Short problem A:
Extract from the given text the words running from "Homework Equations" to "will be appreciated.".
──────── Supplied material ────────
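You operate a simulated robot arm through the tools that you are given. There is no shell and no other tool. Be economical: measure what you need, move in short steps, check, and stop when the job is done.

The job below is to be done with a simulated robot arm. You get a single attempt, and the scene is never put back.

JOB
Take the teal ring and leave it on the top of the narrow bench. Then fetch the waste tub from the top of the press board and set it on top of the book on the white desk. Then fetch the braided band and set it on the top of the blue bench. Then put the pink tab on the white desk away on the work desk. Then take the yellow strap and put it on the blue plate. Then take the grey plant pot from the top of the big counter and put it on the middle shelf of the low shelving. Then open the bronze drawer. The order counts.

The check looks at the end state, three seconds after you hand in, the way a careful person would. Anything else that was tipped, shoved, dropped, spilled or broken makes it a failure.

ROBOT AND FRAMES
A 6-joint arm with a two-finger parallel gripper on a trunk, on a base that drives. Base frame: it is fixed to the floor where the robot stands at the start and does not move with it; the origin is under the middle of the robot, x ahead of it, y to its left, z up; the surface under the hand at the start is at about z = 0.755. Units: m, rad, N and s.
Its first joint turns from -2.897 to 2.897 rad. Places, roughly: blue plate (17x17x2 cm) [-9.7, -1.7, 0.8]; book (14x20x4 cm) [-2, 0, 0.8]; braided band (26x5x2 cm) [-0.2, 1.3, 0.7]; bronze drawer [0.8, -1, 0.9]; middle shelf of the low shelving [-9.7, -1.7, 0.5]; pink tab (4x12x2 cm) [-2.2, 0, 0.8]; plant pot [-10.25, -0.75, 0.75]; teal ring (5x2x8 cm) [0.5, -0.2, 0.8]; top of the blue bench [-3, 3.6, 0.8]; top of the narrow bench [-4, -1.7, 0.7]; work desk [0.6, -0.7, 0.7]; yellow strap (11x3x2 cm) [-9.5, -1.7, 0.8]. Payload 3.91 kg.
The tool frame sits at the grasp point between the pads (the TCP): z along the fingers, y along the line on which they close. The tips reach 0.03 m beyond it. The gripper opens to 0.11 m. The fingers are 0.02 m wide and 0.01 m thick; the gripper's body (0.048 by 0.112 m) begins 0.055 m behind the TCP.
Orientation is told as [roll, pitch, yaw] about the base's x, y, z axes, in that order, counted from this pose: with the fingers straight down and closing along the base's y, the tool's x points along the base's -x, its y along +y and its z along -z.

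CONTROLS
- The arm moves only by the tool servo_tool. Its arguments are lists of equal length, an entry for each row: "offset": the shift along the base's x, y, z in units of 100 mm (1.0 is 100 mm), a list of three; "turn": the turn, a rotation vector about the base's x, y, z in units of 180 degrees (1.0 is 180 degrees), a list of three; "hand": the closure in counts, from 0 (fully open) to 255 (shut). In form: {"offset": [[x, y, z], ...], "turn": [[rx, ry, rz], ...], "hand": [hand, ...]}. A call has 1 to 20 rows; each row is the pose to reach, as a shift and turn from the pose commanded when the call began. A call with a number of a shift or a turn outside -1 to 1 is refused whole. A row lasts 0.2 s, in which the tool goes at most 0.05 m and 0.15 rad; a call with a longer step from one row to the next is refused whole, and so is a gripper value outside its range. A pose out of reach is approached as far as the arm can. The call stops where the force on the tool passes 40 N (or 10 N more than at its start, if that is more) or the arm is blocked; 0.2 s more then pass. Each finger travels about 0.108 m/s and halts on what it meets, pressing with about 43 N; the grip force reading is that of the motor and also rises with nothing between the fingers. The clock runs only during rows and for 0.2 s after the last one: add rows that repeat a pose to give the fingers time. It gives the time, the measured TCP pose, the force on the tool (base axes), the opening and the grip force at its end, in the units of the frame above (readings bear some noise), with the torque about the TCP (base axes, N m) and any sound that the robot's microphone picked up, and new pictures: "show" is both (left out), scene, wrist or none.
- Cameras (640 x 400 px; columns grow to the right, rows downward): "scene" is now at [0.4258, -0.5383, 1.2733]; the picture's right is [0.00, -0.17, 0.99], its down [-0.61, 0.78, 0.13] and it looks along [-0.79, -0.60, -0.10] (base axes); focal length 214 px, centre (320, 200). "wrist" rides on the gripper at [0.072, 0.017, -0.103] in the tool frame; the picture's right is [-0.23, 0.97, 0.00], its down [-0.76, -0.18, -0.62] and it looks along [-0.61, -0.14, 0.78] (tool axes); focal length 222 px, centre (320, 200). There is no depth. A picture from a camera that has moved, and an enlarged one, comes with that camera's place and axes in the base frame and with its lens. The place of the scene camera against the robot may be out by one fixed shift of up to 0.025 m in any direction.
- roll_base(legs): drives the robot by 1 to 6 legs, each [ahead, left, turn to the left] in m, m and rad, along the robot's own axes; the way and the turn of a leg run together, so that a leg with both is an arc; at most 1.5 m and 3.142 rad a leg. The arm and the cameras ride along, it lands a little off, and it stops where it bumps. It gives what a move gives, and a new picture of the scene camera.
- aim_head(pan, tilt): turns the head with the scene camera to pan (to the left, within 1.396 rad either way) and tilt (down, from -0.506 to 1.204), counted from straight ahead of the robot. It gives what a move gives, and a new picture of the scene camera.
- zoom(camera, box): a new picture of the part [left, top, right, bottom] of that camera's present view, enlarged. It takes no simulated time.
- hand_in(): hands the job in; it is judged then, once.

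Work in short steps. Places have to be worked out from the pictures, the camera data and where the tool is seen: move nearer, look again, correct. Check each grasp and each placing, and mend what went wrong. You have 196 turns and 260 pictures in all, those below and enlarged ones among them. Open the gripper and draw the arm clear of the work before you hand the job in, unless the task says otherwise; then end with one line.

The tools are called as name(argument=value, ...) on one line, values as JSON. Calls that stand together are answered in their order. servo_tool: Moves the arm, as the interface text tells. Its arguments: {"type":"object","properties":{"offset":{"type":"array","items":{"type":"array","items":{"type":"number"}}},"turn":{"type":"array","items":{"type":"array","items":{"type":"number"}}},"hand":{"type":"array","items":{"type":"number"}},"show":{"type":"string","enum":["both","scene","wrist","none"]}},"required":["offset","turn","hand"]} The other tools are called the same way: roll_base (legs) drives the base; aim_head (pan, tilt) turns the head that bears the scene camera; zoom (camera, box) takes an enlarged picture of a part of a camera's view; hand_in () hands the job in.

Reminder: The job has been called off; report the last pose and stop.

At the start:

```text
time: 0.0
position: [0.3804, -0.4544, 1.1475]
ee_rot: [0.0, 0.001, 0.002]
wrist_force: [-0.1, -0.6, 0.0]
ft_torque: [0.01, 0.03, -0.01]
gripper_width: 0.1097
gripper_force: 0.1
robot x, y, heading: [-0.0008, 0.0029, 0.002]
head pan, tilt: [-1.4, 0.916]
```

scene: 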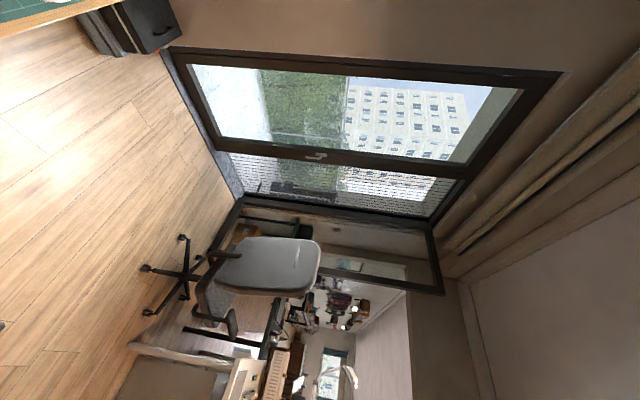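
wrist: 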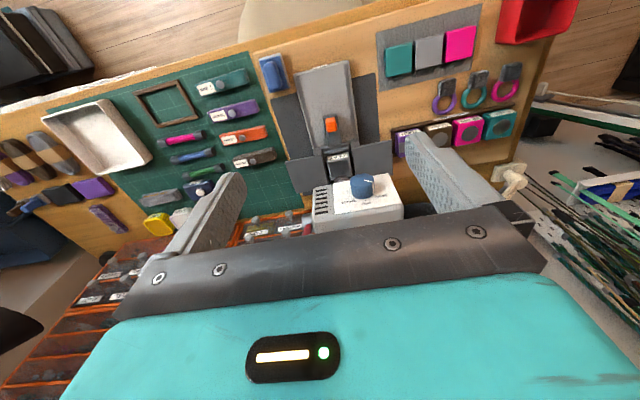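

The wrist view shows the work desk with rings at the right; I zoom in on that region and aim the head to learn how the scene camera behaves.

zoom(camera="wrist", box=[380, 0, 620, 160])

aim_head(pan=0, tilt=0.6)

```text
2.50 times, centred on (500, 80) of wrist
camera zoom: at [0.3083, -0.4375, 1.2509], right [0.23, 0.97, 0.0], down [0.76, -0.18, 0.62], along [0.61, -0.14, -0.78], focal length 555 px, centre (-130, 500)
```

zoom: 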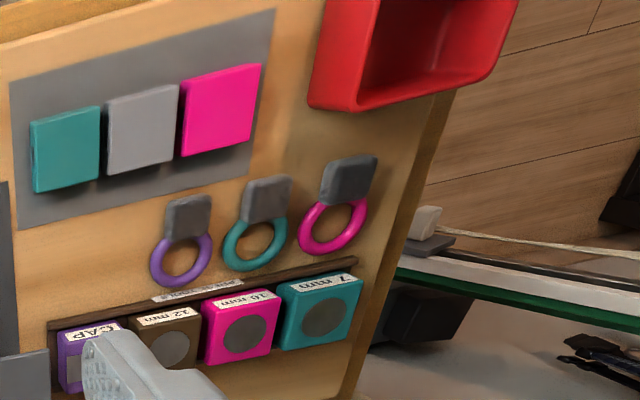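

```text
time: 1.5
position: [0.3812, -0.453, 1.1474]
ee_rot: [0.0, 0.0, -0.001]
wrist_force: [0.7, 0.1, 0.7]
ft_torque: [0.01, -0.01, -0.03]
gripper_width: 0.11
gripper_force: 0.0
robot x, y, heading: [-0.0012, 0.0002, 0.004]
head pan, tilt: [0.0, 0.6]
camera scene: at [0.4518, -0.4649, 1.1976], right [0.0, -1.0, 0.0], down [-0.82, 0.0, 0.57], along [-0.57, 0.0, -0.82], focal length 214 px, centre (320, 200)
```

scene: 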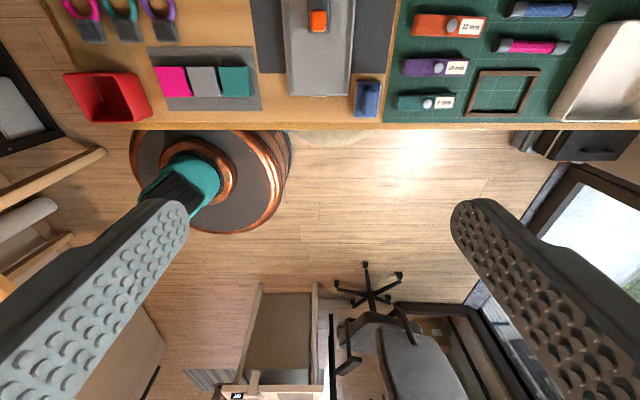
────────
Short problem B:
Reproduce exactly the lines from the one containing "The check looks" through the one containing "A 6-joint arm", inclusive, and nothing else. Put them in a Markdown table headed Index and Wording, one numbered row for each line that is not blank.
──────── Given text ────────
Proving the Series Sum of a Trigonometric Function with Exponentials

[arpon]

Homework Statement

Prove that,
$$\sum _{n=1,3,5...} \frac{1}{n} e^{-nx} \sin{ny} = \frac{1}{2}\tan^{-1} (\frac{\sin{y}}{\sinh{x}})$$

Homework Equations

$$\tan^{-1}{x} = x - \frac{x^3}{3} +\frac{x^5}{5} - ... $$

3. The Attempt at a Solution

$$\sum _{n=1,3,5...} \frac{1}{n} e^{-nx} \sin{ny}$$
$$= \sum _{n=1,3,5...} \frac{1}{n} e^{-nx} Im(e^{i ny})$$
$$= \sum _{n=1,3,5...} \frac{ Im(e^{(-x+iy)n})}{n} $$
$$=Im( \sum _{n=1,3,5...} \frac{z^n}{n}) $$
where $z=e^{-x+iy}$.
I am stuck here. Any help will be appreciated.

 

[mfb]

Looking at $\sum_n \frac {(iz)^n}{n}$ looks promising. Note the sum over all n >=1.

 

[Sowmitra Das]

Preliminaries... I'm going to use 2 identities.
Identity 1: $$\displaystyle \sum_{n\,\textrm{odd}}\frac{x^n}{n}=\frac 1 2 \ln \left(\frac {1+x} {1-x} \right)$$
Proof: From the Maclaurin expansion of $\ln (1+x)$ and $\ln(1-x)$, we get,
$$\ln (1+x)=x-\frac{x^2}{2}+\frac{x^3}{3}-\frac{x^4}{4}+\ldots$$
$$\ln (1-x)=-x-\frac{x^2}{2}-\frac{x^3}{3}-\frac{x^4}{4}-\ldots$$
Subtracting the 2nd expression from the 1st, we get,
$$\ln (1+x)-\ln (1-x)=2\left(x+\frac{x^3}{3}+\frac{x^5}{5}+\ldots\right)=2\sum_{n\,\textrm{odd}}\frac{x^n}{n}$$
$$ \therefore \sum_{n\,\textrm{odd}}{\frac{x^n}{n}} = \frac{1}{2} \ln \left( \frac{1+x}{1-x} \right) $$Identity 2: $$\displaystyle \tan^{-1}x=\frac{i}{2}\ln\left(\frac{i+z}{i-z}\right)$$
Proof: Let, $\tan^{-1}x=w$. So,
$$ x=\tan w=\frac{\sin w}{\cos w}= \frac{\frac{e^{iw}-e^{-iw}}{2i}}{\frac{e^{iw}+e^{-iw}}{2}}= \frac{1}{i}\cdot\frac{e^{iw}-e^{-iw}}{e^{iw}+e^{-iw}} $$
\begin{align}
& \therefore x=\frac{1}{i}\cdot\frac{e^{iw}-e^{-iw}}{e^{iw}+e^{-iw}} \nonumber \\
& \Rightarrow x=-i\cdot\frac{e^{iw}-e^{-iw}}{e^{iw}+e^{-iw}} \nonumber\\
& \Rightarrow x(e^{iw}+e^{-iw})=-i(e^{iw}-e^{-iw}) \nonumber \\
& \Rightarrow e^{iw}(i+x)=e^{-iw}(i-x) \nonumber \\
& \Rightarrow e^{i2w}=\frac{i-x}{i+x} \nonumber \\
& \Rightarrow i2w=\ln\left(\frac{i-x}{i+x}\right) \nonumber \\
& \Rightarrow w=\frac{1}{2i}\cdot\ln\left(\frac{i-x}{i+x}\right)=-\frac{i}{2}\ln\left(\frac{i-x}{i+x}\right)=\frac{i}{2}\ln\left(\frac{i+x}{i-x}\right) \nonumber \\
& \therefore \tan^{-1}x=\frac{i}{2}\ln\left(\frac{i+z}{i-z}\right) \nonumber \\
\end{align}

Now, for the proof of the problem...
────────
Worked solution A:
Homework Equations

$$\tan^{-1}{x} = x - \frac{x^3}{3} +\frac{x^5}{5} - ... $$

3. The Attempt at a Solution

$$\sum _{n=1,3,5...} \frac{1}{n} e^{-nx} \sin{ny}$$
$$= \sum _{n=1,3,5...} \frac{1}{n} e^{-nx} Im(e^{i ny})$$
$$= \sum _{n=1,3,5...} \frac{ Im(e^{(-x+iy)n})}{n} $$
$$=Im( \sum _{n=1,3,5...} \frac{z^n}{n}) $$
where $z=e^{-x+iy}$.
I am stuck here. Any help will be appreciated.

Worked solution B:
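| Index | Wording |
|---|---|
| 1 | The check looks at the end state, three seconds after you hand in, the way a careful person would. Anything else that was tipped, shoved, dropped, spilled or broken makes it a failure. |
| 2 | ROBOT AND FRAMES |
| 3 | A 6-joint arm with a two-finger parallel gripper on a trunk, on a base that drives. Base frame: it is fixed to the floor where the robot stands at the start and does not move with it; the origin is under the middle of the robot, x ahead of it, y to its left, z up; the surface under the hand at the start is at about z = 0.755. Units: m, rad, N and s. |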